Merkels Nachfolgerin als CDU-Vorsitzende, Bundesverteidigungsministerin Annegret Kramp-Karrenbauer, sei auf dem CDU-Parteitag Anfang Dezember „mit nur knapper Mehrheit gewählt worden. Deswegen musste sie denen, die sie nicht unterstützt haben, auch Angebote machen – besonders dem konservativen Flügel“, so Hans, der auch Mitglied im Präsidium seiner Partei ist. Indem sich Kramp-Karrenbauer „genau diesen Leuten zugewendet hat, mag sie womöglich andere in der Mitte verschreckt haben“. Er sei sich aber sicher, so Hans, „dass unsere neue Vorsitzende auch diese Wähler wieder einbinden kann. Doch das geht eben nicht von heute auf morgen.“

In der Lage sein zu sagen, wo Grenzen sind

Der saarländische Ministerpräsident sieht Kramp-Karrenbauer weiterhin in einer Startposition als Nachfolgerin Angela Merkels im Kanzleramt: „Als Parteivorsitzende ist sie natürlich eine geborene Anwärterin auf eine Kanzlerkandidatur.“ Kramp-Karrenbauer war zuletzt von Teilen der CDU kritisiert worden, weil sie sich in einem Interview missverständlich über die Rolle des ehemaligen Verfassungsschutzpräsidenten Hans-Georg Maaßen geäußert hatte. Ihr wurde unterstellt, einen Parteiausschluss Maaßens ins Spiel gebracht zu haben.
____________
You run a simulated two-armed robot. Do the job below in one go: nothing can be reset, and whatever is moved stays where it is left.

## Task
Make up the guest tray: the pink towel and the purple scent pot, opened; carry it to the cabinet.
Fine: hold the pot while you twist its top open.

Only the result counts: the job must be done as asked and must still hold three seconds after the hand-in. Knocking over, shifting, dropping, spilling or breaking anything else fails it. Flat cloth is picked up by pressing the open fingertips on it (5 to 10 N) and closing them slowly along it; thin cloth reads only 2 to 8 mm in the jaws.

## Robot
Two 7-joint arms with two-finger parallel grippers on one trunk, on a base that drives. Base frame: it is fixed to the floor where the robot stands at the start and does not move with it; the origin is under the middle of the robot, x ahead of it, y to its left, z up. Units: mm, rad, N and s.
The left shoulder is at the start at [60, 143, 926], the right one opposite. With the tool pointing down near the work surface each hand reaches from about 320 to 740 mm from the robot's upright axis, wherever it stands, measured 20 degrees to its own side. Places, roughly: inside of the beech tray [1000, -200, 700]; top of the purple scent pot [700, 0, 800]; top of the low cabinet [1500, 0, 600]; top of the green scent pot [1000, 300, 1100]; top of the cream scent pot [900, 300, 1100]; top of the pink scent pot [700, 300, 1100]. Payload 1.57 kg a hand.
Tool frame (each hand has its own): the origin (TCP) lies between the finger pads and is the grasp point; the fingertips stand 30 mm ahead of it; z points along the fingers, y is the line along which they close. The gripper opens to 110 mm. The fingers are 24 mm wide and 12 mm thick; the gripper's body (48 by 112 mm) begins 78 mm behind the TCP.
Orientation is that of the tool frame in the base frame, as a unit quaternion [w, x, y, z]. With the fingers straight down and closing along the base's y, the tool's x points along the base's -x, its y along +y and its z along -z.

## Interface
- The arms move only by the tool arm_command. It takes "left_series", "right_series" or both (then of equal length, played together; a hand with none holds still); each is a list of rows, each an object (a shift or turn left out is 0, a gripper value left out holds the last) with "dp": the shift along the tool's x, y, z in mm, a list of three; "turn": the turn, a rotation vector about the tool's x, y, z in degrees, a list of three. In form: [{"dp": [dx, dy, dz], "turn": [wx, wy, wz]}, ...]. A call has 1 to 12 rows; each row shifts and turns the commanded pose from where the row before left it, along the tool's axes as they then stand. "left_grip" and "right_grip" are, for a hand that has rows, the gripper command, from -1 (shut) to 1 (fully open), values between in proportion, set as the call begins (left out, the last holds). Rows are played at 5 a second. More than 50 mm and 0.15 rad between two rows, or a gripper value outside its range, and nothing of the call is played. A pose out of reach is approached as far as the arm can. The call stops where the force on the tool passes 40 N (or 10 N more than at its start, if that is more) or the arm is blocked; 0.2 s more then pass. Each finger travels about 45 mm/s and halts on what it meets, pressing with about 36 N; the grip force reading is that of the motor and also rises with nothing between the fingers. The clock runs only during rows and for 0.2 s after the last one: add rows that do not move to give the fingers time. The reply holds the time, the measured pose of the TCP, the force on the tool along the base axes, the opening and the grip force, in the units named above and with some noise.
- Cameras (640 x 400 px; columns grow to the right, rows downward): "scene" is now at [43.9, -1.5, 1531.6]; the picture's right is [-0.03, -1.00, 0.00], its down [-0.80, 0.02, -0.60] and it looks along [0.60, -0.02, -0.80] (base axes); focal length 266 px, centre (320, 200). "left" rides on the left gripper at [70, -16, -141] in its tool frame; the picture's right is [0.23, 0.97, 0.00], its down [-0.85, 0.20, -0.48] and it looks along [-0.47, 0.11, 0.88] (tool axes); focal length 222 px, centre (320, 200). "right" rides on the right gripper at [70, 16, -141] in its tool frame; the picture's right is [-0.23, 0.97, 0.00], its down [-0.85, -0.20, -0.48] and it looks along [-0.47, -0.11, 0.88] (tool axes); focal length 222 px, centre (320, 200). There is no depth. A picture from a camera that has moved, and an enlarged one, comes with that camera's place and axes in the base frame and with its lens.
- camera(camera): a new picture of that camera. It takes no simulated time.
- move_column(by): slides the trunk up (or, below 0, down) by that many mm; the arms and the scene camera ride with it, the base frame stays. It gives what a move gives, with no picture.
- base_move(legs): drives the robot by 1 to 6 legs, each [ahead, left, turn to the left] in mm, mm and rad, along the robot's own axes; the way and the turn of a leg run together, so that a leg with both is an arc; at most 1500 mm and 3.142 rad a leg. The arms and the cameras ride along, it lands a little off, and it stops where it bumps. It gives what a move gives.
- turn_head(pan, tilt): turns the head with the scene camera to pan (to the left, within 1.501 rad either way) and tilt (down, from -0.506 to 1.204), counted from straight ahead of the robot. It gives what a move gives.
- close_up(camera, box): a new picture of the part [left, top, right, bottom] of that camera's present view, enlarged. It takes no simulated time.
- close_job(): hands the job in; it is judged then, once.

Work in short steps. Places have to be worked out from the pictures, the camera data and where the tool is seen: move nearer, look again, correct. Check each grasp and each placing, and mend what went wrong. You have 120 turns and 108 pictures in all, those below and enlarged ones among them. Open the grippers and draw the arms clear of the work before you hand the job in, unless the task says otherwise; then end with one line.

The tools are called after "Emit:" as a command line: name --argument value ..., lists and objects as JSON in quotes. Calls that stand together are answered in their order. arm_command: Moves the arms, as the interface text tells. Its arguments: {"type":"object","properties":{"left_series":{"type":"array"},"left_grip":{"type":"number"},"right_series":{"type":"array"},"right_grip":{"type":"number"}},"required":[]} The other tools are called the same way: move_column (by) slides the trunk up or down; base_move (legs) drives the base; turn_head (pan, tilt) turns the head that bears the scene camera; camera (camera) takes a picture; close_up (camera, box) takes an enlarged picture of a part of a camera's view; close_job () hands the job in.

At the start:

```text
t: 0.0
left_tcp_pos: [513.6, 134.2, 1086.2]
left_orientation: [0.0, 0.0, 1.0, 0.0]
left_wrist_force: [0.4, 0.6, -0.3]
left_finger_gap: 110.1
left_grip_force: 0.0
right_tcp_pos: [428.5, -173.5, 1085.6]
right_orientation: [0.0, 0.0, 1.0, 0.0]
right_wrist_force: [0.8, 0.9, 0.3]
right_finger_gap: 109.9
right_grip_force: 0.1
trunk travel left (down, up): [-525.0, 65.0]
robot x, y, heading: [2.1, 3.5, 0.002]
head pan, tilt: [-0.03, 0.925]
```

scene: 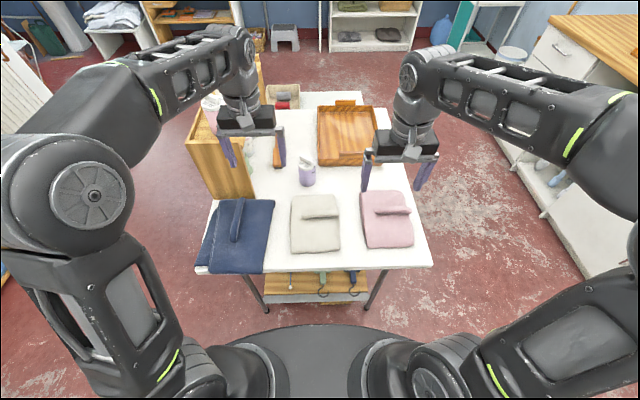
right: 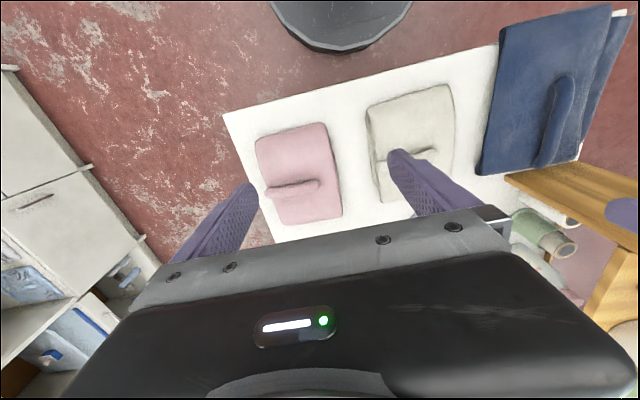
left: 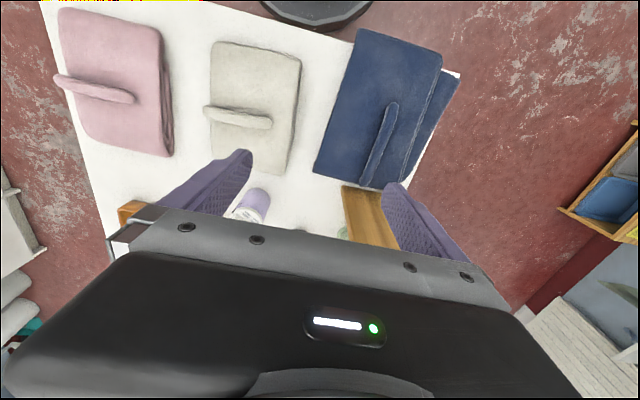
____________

Tobias Hans, der seinerseits Nachfolger Kramp-Karrenbauers in der saarländischen Staatskanzlei ist, kritisierte gegenüber Cicero auch die Rolle der CDU in der Flüchtlingskrise: „Es sind viele Fehler gemacht worden. Zum Beispiel beim Versuch, den Menschen vorzumachen, es gebe für alles eine multilaterale europäische Lösung. Und solange es eine solche Lösung nicht gibt, muss Deutschland als souveräner Nationalstaat in der Lage sein zu sagen, wo Grenzen sind.“ Die CDU sei „nun einmal die Partei des durchsetzungsfähigen Rechtsstaats, und da haben wir viel Vertrauen verloren“, sagte Hans.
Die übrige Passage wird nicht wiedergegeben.